The MSU-Coastal Research and Extension Center in cooperation with International Custom Pack, Inc.-Aquaculture Division, conducted experiments using horizontal artificial substrates in intensive pond culture of freshwater prawns in quarter-acre ponds at the MSU-Coastal Aquaculture Unit. Six 1/4-acre ponds were used in the initial experiment starting in July 6, 1999. Artificial substrates covering 50% of the bottom area were installed in each of three treatment ponds. These substrates which were made of 1/4-inch mesh plastic netting were constructed in rectangular modules 7 ft wide and 214 ft long. Each module was installed across the pond bottom with 5 ft pvc pipes laid every other 10-ft horizontal distance. One layer of plastic netting was tied to the pvc pipes in pre-drilled holes at the troughs of each 10-ft wave. Monofilament lines were used to raise the crest of each 10-ft wave to 1 ft below the water surface. Each of these modules had an area of 1,500 sq ft or 25% of the pond bottom area. Two of these modules were installed in each of the three treatment ponds.
During the second 120-day grow-out experiment which started in June 15, 1999, nine 1/4-acre ponds were used consisting of three control ponds, three ponds with added 50% artificial substrates and three ponds with added 75% artificial substrates.

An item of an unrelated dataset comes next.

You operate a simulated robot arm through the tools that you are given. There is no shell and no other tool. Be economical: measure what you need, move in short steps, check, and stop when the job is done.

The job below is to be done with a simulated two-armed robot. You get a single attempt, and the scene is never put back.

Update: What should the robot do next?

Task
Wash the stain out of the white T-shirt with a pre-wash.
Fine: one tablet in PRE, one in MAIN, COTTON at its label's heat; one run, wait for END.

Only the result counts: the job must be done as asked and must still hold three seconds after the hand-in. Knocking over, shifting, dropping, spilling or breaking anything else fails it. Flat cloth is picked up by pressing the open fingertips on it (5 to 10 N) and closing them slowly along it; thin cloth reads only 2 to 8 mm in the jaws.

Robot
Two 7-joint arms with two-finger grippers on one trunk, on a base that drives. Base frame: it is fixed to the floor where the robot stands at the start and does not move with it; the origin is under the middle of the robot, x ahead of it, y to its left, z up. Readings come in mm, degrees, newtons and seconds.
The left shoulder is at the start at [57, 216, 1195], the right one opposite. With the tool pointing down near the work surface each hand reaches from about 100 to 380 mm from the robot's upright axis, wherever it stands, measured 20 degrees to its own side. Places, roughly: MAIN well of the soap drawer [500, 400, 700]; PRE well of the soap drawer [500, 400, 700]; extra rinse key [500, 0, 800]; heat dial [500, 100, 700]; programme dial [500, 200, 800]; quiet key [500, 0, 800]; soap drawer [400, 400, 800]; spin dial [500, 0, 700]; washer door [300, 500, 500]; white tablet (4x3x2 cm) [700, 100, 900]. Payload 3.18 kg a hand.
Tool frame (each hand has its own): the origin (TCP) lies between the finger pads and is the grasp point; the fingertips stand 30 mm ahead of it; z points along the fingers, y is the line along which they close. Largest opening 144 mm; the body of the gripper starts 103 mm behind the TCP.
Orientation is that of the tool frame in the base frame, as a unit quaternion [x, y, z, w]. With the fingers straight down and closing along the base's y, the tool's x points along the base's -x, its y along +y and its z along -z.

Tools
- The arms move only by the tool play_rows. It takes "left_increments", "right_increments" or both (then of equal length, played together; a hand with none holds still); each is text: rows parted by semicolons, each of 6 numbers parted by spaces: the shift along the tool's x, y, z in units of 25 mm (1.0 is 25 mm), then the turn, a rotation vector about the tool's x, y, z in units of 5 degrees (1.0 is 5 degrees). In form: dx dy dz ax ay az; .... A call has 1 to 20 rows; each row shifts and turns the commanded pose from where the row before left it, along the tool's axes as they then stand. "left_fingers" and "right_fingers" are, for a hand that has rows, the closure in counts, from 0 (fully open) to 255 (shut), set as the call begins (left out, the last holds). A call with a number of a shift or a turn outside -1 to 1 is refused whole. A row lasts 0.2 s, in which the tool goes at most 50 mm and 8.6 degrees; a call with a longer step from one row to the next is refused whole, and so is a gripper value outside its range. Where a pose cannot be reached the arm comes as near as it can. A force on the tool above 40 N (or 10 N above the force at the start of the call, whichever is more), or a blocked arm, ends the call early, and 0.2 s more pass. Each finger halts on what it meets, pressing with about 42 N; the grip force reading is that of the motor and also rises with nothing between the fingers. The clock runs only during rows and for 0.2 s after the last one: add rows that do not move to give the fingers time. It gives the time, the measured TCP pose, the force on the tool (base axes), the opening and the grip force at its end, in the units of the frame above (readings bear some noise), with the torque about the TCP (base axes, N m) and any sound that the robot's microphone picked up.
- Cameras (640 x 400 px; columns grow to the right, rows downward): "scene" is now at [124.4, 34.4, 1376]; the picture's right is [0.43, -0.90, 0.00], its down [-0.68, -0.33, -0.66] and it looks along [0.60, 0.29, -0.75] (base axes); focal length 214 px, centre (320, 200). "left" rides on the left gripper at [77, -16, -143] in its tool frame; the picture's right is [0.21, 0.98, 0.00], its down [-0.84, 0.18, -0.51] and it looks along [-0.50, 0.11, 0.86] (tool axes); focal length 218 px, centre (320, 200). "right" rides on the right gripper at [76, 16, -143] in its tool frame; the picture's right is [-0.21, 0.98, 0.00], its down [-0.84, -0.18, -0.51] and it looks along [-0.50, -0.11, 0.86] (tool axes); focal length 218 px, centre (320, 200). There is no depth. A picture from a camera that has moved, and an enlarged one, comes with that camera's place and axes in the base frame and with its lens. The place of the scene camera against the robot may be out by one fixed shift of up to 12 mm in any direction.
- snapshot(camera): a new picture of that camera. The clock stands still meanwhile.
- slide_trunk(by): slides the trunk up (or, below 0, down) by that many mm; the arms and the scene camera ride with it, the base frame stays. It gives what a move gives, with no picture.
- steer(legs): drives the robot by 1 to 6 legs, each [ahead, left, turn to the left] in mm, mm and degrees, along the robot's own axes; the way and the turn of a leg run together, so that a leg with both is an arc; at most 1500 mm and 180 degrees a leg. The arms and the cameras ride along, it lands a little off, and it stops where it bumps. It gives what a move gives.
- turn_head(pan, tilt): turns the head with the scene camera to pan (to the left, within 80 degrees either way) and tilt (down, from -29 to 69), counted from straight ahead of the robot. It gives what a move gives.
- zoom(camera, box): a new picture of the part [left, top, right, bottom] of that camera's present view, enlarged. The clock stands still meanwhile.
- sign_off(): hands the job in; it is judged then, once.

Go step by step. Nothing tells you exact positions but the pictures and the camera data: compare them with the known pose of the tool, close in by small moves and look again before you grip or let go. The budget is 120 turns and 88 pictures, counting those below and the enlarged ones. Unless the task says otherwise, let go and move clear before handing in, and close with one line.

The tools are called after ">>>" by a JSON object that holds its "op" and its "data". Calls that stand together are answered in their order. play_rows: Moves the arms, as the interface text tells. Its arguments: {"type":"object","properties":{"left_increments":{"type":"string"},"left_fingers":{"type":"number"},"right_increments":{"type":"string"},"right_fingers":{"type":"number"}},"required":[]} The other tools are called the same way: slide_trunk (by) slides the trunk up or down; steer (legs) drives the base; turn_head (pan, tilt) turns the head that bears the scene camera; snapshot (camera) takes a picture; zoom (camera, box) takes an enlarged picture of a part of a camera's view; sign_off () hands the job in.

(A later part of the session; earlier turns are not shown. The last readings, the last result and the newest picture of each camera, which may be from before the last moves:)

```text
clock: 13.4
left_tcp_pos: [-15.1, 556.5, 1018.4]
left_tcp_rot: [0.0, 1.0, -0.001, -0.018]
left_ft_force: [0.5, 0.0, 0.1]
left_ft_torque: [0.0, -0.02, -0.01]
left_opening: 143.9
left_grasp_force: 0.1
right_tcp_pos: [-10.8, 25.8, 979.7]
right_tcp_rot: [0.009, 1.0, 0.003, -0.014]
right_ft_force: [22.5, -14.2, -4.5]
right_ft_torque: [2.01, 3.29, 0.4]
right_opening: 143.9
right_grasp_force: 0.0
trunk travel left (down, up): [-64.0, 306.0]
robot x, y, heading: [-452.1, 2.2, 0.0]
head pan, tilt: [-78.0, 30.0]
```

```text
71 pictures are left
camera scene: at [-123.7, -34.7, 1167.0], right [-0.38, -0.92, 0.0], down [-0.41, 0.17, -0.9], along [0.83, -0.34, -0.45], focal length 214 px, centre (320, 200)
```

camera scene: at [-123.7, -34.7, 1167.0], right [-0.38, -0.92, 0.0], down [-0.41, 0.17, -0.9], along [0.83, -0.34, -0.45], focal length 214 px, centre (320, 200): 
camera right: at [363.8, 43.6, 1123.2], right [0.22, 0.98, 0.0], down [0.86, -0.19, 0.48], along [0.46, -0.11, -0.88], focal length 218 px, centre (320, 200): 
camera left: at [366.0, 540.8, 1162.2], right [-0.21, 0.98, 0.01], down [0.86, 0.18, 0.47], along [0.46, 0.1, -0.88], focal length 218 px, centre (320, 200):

The same substrate materials were constructed in rectangular modules 7 ft wide and 54 ft long. Each module was installed across the pond bottom with 5 ft pvc pipes laid every other 10-ft horizontal distance. Each of these modules covered about 6.25% of the pond bottom area.
Each 1/4-acre pond was stocked with 9,000 45-day-old postlarvae weighing about 0.1 g each and harvested after 120 culture days. Sinking catfish feed with 32% protein were broadcast along four sides of each pond two times daily. The feeding schedule was computer generated by staff of the MSU-Department of Fisheries and Wildlife (DFW). Dissolved oxygen and temperature were monitored twice each day while salinity, pH, total ammonia, nitrogen and nitrite were measured on a biweekly basis. All of the ponds used in the experiments were equipped with 1-hp electric aerators.
Freshwater prawn harvest results during the initial experiment showed that the use of horizontal substrates improved freshwater prawn production. Ponds with 50% added substrates had higher average survival rate (70 vs. 55%) and average yield (1388 vs. 1164 lb/acre) than those without artificial substrates. A lower feed conversion ratio was reported in ponds with 50% added substrates (3.30 vs. 3.96). During the second experiment, fewer but larger freshwater prawns were harvested from ponds. Prawn survival rates were 49, 39 and 34% in control ponds and ponds with 50% and 75% ponds, respectively. Ponds with 50% added substrates reported a higher prawn harvest (1320 vs. 1228 vs. 1228 lb/acre) and a lower feed conversion ratio (3.46 vs. 3.67 vs. 3.70) than control ponds and ponds with 75% added substrates.
The production risks involved in freshwater prawn culture were shown by the results of the two-year study. Large variations in survival rate, count and yield were observed in all treatments. The combined results showed that the use of 50% added substrates may lead to improvements in intensive pond production of freshwater prawn. At 50% added growing area, results indicate that more prawns survived and more pounds of prawns were harvested for the same amount of feed consumed. The two-year experimental results showed that to some extent the use of horizontal artificial substrates may lead to improvements in survival, yield, count and feed conversion in intensive freshwater prawn pond production. These improvements in production can be translated into lower average cost of producing freshwater prawn.